Dentro del contexto de la sociedad muisca existían cinco clases o estamentos: los sacerdotes, la nobleza guerrera, los comerciantes, los artesanos y los agricultores, a cada uno de los cuales correspondían determinados derechos y atribuciones rígidas y taxativamente estipulados por un código de leyes.

La base económica de la civilización muisca era, a más del comercio, el cultivo de maíz, aunque por supuesto, no desconocieron el cultivo de otras plantas comestibles, como la papa, la quinua, la yuca, el tomate, etc. Para el riego de sus sembrados contaban con el sistema de canales, que aunque bien construidos, no alcanzaron la perfección de los construidos por los incas.

Pueblo de mercaderes
Disponían, los estados muiscas, de carreteras pavimentadas y de puentes colgantes para los pasos de la montaña y a través de ellos fluían caravanas de comerciantes que en incesante tráfico intercambiaban los productos de las “tierras frías” por los de las “tierras llanas”.

Las piedras preciosas, esmeraldas, amatistas y topacios, las compraban en el valle del río Magdalena y en los llanos orientales, para luego pulirlas y revenderlas, obteniendo así jugosas ganancias.

La sal de los yacimientos de Zipaquira, la cambiaban por el oro que extraían otras tribus más atrasadas, que radicaban en la región donde hoy se encuentra Medellín.

En cuanto al algodón, como carecían de él, lo adquirían dando en ganancioso trueque una manta elaborada – ruana – por la materia prima para facturar tres mantas. Estas ruanas, similares a los ponchos, las tejían primorosamente los muiscas, y la decoraban con dibujos geométrico de variado colorido.

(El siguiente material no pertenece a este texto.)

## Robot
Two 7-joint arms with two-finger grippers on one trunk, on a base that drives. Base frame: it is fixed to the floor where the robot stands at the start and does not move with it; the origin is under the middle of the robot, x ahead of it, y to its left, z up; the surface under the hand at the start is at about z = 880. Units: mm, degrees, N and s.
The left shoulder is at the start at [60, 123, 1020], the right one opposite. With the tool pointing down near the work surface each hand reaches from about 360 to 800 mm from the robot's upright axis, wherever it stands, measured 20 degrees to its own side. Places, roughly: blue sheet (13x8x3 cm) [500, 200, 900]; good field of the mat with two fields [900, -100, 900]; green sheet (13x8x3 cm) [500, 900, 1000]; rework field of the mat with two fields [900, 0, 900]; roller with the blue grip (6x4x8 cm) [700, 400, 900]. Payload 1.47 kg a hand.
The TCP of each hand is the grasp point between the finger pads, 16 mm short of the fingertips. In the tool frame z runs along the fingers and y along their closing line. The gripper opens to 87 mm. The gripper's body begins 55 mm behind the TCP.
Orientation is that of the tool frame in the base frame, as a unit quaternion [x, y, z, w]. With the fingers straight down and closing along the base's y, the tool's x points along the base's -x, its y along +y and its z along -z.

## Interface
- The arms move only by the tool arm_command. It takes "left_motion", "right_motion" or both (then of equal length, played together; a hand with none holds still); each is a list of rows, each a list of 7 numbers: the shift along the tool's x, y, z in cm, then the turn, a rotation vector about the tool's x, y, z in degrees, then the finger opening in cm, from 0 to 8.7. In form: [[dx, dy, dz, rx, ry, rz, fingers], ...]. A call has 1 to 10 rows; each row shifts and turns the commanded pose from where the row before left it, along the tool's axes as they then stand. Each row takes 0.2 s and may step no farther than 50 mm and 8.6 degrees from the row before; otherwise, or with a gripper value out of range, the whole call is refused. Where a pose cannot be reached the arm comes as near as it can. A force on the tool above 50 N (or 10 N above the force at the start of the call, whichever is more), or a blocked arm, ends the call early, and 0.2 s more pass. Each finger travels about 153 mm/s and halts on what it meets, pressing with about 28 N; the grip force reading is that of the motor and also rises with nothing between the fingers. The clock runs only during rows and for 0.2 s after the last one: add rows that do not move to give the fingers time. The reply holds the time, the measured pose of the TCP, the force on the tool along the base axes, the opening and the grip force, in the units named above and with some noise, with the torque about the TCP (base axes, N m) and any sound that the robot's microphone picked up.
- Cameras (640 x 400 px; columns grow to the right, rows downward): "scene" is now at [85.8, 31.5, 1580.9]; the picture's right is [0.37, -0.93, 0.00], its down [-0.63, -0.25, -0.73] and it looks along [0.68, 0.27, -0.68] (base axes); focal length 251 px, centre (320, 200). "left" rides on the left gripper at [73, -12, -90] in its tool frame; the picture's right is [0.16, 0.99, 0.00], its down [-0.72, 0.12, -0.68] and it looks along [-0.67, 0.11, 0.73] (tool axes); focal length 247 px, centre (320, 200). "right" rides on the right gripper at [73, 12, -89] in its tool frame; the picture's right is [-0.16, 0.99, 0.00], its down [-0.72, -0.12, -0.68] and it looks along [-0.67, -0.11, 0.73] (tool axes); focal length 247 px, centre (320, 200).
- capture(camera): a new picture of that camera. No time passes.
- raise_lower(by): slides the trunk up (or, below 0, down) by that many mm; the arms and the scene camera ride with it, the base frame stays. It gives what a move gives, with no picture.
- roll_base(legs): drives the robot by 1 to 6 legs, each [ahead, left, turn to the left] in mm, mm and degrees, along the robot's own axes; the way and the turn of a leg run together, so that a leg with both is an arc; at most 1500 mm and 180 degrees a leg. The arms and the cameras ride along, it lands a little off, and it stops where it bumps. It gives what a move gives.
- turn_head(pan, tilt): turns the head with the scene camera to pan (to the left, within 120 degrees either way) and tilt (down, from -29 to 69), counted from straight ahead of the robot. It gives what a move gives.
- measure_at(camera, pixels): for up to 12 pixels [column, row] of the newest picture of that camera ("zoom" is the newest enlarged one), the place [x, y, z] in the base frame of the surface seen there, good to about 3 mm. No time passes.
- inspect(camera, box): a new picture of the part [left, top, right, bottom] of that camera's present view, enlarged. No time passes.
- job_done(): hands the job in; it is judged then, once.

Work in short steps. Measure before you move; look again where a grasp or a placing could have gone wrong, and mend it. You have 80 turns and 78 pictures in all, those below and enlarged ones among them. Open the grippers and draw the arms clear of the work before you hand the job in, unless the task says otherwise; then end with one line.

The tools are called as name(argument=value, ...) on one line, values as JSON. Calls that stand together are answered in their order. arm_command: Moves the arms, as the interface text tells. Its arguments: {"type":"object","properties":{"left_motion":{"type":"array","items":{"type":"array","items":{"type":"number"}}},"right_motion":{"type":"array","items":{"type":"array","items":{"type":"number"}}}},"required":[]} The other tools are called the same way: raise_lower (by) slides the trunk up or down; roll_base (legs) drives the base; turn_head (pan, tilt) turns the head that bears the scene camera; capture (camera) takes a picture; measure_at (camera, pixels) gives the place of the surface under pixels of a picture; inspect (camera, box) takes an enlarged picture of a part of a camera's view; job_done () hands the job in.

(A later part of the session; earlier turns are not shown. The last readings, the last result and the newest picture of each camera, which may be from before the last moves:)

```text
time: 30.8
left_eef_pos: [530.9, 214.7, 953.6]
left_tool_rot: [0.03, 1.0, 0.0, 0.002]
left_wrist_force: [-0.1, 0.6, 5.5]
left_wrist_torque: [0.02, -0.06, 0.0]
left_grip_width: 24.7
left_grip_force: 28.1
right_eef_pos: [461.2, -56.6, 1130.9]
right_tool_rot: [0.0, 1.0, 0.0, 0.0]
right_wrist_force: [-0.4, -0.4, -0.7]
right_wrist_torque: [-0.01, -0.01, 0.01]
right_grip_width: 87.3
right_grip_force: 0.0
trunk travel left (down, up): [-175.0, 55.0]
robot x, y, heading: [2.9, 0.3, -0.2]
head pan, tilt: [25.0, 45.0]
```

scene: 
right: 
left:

La cerámica revestida de un fino barniz, propagó la calidad de la artesanía de los pueblos de la meseta por todos los territorios andinos, y más allá aún.

El abundante oro de las minas de Antioquía, lo trabajaban los orfebres utilizando técnicas distintas, incluyendo el método de la cera perdida, en moldes, por lo que la mayoría de sus esculturas de adorno son huecas, trabajadas en delgadas láminas.

Generalmente, no utilizaron el oro puro, sino una aleación con cobre y algo de plata – la tumbaga – para darle diversos tonos al metal en cada parte de la obra. También se servían de ácidos vegetales para alterar el color de sus metales, obteniendo bellísimas combinaciones.

La multiplicidad de las operaciones mercantiles de esta laboriosa nación les llevó a desarrollar un sistema de crédito que se convirtió en un ágil derecho de obligaciones.

Los contables chibchas llegaron a conocer la separación entre el producto y el equivalente y establecieron un interés para las deudas que usualmente ascendía al 50% situado todos los meses los intereses en el capital, realizando el cálculo en progresión geométrica. La existencia de la propiedad privada, a diferencia de otros pueblos suramericanos, como los incas, les permitía a los comerciantes amasar cuantiosas fortunas.

La administración de justicia se hallaba directamente en las manos de los zipas, que se auxiliaban de cuatro grandes señores feudales. Una ley singular estipulaba que para obligar al moroso al pago de sus deudas, un funcionario real podía alojarse en su vivienda acompañado de un oso o un puma. El deudor debía mantenerlos adecuadamente y, como era tan peligrosa y tan cara esta compañía, regularmente se producía inmediatamente el pago.

Los chibchas cuya patria histórica se extiende desde el lago Nicaragua hasta el Ecuador central siguen en cultura a los tres colosos de América: los mayas, los aztecas y los incas, a los que superaron en la técnica del trabajo sobre los metales.

Hoy en día estos pueblos de la actual Colombia, subsisten empobrecidos y diseminados por los amplios valles donde sus antepasados se cubrían con el oro que hoy disfrutan las compañías imperalistas y los oligarcas nacionales.